In the lines below, how many hold the word "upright"? Answer only with the number.

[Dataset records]
╔══
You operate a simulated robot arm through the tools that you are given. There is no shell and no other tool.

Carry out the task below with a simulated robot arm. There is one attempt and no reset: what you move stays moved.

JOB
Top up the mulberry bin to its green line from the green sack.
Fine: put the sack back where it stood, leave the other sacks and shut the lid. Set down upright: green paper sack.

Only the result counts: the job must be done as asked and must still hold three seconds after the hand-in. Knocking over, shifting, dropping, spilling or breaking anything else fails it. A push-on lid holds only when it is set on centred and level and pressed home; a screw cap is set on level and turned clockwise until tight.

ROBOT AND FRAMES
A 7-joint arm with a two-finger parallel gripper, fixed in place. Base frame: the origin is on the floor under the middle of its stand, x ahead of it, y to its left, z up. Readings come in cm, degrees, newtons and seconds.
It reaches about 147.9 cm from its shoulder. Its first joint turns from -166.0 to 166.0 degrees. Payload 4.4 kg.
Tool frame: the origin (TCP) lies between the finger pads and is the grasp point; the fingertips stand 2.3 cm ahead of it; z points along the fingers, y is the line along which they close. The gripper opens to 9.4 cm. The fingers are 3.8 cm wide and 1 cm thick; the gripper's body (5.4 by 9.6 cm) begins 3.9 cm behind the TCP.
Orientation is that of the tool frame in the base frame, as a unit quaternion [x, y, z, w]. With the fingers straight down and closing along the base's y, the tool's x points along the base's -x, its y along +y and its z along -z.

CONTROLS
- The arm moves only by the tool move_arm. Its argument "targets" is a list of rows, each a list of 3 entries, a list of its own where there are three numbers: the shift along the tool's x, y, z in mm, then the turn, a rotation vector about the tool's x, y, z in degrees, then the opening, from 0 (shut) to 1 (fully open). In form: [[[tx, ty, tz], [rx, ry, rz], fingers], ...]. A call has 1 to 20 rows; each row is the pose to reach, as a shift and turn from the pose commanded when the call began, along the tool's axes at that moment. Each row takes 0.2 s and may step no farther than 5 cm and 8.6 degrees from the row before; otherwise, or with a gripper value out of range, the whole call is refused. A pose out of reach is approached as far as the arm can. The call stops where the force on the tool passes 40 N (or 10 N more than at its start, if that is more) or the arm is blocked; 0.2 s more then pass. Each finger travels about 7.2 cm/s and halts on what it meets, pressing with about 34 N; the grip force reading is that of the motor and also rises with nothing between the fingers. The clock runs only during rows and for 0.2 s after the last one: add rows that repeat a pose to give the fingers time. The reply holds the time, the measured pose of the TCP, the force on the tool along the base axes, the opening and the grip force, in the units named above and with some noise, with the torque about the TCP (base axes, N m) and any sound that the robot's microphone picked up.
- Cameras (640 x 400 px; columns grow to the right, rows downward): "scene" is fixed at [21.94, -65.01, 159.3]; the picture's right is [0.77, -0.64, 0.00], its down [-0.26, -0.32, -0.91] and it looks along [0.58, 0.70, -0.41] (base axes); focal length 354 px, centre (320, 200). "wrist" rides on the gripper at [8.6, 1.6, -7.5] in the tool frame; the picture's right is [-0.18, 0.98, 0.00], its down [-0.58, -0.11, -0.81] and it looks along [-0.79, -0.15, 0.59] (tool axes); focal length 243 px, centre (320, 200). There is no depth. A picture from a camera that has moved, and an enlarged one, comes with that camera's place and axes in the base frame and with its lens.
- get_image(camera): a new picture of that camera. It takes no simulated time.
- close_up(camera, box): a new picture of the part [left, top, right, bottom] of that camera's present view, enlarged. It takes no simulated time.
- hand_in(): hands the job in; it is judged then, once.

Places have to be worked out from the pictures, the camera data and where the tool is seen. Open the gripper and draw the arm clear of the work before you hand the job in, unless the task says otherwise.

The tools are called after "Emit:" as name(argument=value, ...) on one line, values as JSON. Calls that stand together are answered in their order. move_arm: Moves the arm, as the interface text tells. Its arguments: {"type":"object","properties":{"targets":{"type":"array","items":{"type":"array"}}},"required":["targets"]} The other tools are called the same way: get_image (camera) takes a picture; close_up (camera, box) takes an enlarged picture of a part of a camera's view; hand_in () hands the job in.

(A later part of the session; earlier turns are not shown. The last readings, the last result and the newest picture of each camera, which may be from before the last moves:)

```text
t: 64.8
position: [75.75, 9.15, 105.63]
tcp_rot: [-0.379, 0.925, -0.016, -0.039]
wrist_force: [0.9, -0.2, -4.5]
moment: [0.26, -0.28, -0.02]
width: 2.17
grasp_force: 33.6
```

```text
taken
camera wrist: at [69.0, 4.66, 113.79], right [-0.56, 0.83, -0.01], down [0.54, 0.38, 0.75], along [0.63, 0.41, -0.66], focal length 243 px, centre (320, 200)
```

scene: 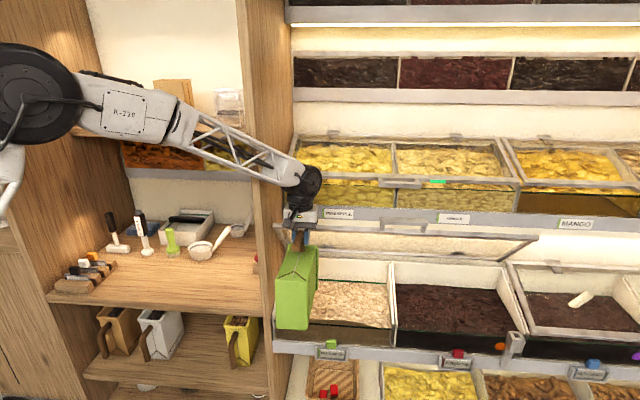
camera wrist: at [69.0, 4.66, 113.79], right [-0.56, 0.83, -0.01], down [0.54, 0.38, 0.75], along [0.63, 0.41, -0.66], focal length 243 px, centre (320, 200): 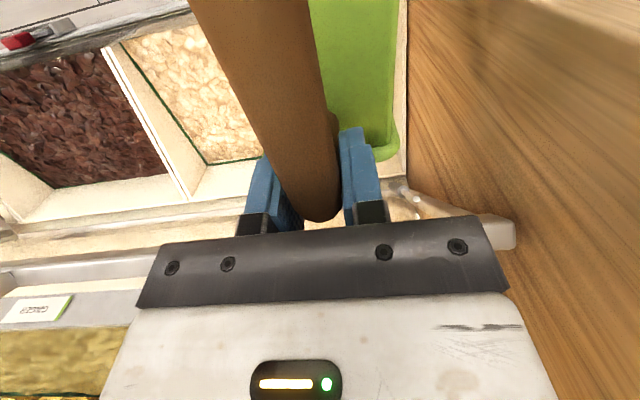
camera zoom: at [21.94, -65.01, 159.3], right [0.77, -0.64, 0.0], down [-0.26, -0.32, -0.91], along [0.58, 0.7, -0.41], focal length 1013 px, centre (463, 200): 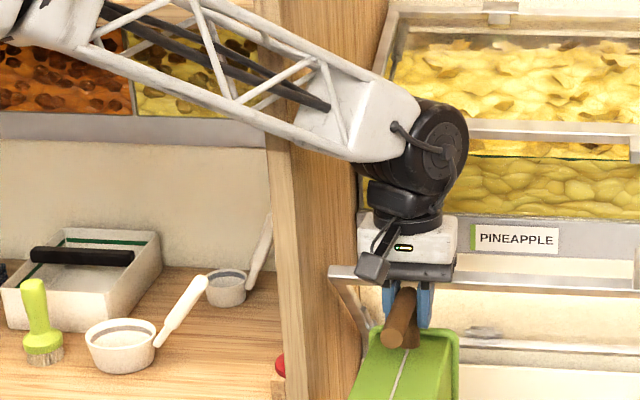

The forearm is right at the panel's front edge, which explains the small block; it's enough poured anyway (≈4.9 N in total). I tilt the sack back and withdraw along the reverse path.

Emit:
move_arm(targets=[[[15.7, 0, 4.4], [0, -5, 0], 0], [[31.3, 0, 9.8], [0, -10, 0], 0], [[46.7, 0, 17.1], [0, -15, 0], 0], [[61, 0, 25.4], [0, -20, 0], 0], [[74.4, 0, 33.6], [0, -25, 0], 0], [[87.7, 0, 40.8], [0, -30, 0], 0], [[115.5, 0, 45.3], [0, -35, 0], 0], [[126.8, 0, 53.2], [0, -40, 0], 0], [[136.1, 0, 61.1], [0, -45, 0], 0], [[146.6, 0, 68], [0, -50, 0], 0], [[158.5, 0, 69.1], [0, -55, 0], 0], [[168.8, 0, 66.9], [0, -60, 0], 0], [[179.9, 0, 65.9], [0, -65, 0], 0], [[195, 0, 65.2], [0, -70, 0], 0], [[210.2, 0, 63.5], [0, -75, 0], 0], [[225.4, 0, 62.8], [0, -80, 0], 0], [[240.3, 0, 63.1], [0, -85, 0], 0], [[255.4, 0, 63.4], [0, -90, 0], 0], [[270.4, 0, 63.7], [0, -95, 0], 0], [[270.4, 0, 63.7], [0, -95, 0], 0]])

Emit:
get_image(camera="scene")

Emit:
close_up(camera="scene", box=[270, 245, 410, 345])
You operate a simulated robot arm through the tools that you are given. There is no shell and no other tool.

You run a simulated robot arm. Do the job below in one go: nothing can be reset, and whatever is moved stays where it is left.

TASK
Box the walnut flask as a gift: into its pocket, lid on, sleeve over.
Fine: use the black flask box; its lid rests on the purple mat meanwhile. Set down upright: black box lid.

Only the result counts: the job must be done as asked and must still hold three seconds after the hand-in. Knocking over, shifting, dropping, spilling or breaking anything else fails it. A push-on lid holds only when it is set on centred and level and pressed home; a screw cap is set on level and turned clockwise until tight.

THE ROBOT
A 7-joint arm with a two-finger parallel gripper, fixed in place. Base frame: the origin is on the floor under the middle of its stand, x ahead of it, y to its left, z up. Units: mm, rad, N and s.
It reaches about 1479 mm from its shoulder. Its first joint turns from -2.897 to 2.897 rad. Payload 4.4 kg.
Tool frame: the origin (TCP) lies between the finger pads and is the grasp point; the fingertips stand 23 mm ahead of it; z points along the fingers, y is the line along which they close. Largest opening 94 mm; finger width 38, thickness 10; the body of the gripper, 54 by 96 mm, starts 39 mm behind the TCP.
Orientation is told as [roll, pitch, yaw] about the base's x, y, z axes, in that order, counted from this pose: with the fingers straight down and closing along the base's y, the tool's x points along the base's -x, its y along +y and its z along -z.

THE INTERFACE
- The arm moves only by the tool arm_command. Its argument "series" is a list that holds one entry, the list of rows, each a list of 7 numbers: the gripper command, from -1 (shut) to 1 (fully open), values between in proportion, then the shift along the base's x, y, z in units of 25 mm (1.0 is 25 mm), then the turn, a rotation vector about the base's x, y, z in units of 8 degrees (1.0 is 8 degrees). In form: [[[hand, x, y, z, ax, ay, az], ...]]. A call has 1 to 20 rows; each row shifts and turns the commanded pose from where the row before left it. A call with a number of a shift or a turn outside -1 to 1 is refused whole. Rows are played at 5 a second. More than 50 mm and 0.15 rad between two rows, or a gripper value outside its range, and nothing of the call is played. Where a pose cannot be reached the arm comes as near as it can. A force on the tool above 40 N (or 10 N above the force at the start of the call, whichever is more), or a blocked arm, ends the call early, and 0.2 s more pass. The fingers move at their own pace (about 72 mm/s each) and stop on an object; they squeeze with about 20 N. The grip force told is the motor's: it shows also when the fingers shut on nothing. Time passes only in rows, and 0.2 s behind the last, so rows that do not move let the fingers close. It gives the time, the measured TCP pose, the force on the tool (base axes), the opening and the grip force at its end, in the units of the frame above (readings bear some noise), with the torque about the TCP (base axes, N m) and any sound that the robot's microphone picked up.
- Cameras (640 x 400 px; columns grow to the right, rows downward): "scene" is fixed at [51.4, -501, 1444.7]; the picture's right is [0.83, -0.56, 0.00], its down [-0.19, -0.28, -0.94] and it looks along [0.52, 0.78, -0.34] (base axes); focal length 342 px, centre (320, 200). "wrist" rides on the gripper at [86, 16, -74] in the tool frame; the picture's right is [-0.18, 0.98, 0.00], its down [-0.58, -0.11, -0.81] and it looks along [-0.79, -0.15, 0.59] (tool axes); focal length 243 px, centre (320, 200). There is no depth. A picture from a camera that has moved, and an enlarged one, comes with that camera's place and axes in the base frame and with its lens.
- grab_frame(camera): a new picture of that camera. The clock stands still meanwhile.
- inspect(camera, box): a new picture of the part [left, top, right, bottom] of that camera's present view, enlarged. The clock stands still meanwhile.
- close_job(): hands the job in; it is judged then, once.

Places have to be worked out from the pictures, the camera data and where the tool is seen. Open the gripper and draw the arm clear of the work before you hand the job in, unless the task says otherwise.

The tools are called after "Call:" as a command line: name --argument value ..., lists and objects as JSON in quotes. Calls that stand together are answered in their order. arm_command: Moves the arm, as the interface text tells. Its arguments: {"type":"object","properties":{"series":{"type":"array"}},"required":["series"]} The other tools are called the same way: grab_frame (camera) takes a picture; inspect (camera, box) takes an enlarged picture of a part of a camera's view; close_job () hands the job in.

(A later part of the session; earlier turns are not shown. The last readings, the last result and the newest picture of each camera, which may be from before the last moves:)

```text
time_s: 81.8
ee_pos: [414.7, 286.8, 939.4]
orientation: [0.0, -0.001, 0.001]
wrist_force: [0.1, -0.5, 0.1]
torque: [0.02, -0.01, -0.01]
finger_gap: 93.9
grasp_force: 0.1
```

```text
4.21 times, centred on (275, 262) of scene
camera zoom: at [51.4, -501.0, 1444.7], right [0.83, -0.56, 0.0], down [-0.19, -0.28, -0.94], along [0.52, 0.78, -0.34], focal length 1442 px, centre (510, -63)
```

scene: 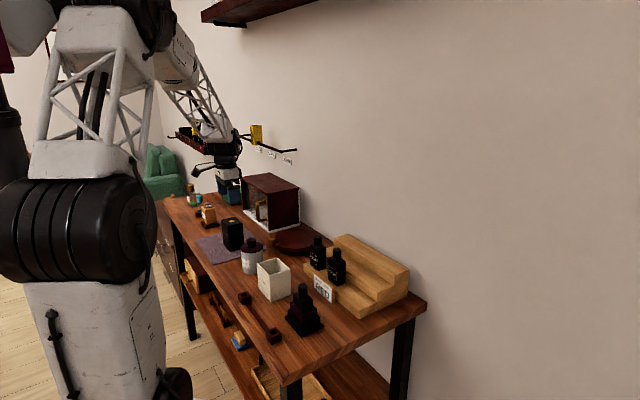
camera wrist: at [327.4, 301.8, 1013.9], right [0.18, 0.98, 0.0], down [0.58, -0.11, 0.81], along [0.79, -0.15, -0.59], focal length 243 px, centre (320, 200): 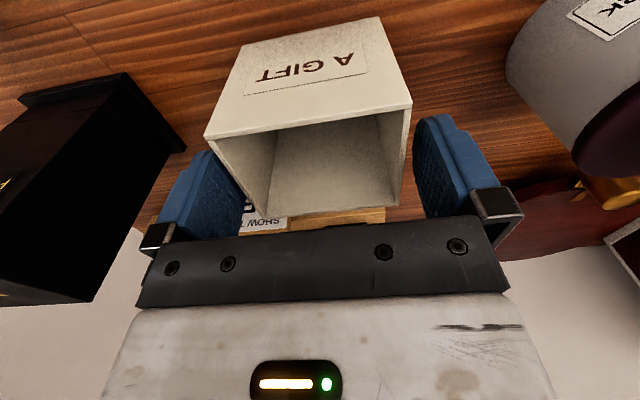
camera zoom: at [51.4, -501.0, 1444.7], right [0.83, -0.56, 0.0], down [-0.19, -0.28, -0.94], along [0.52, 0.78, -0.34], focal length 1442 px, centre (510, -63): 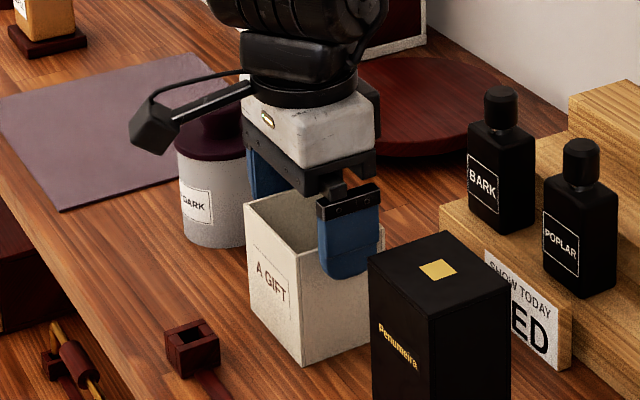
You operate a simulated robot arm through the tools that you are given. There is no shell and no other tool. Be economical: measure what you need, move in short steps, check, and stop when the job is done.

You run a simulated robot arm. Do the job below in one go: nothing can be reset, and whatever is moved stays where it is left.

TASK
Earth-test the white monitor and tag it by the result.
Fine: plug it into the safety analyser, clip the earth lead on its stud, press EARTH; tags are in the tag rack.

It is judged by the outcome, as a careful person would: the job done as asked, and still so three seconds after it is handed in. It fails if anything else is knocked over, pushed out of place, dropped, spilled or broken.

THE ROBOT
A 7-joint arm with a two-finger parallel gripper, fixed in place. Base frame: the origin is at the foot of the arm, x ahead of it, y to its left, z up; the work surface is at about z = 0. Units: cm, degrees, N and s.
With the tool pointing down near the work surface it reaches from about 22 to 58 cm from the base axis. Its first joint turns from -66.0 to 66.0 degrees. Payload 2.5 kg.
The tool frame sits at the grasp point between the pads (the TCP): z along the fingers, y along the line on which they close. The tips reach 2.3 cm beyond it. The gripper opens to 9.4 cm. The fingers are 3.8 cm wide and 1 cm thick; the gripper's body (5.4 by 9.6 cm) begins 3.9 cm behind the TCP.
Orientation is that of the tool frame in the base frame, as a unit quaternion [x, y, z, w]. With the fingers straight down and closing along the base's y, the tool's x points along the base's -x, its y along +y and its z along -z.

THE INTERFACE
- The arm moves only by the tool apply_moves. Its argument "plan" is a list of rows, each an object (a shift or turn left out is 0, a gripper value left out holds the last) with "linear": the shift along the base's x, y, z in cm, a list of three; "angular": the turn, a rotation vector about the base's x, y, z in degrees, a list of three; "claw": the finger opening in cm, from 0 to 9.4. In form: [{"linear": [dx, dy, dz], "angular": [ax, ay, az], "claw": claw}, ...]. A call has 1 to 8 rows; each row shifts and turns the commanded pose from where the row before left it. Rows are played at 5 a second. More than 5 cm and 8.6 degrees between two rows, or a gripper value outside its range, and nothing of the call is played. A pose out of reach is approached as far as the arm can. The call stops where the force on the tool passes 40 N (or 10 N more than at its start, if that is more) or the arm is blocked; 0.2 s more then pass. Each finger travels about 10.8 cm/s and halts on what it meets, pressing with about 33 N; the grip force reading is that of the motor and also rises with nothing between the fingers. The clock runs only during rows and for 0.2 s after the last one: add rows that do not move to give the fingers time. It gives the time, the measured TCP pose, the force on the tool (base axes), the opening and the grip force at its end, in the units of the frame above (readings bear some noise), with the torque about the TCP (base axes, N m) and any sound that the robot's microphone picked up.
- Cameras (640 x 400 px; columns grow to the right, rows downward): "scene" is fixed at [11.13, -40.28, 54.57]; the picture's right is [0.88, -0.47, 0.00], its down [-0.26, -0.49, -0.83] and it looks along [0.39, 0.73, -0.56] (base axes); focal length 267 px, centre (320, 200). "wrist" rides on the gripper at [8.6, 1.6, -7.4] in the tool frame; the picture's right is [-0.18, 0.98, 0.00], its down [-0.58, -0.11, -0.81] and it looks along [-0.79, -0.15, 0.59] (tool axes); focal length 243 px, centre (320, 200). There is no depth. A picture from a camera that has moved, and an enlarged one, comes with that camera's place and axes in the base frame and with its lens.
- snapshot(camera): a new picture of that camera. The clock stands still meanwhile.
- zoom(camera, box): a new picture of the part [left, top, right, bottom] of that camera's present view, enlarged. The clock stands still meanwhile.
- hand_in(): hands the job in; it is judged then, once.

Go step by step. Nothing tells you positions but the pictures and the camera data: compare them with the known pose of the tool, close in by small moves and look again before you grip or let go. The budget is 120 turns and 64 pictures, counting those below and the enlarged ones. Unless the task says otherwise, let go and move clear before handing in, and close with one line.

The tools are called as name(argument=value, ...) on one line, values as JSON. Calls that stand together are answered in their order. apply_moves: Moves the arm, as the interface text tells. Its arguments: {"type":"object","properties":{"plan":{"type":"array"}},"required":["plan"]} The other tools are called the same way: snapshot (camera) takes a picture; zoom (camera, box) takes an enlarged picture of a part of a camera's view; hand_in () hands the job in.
╚══
*THE RESPONSE*
2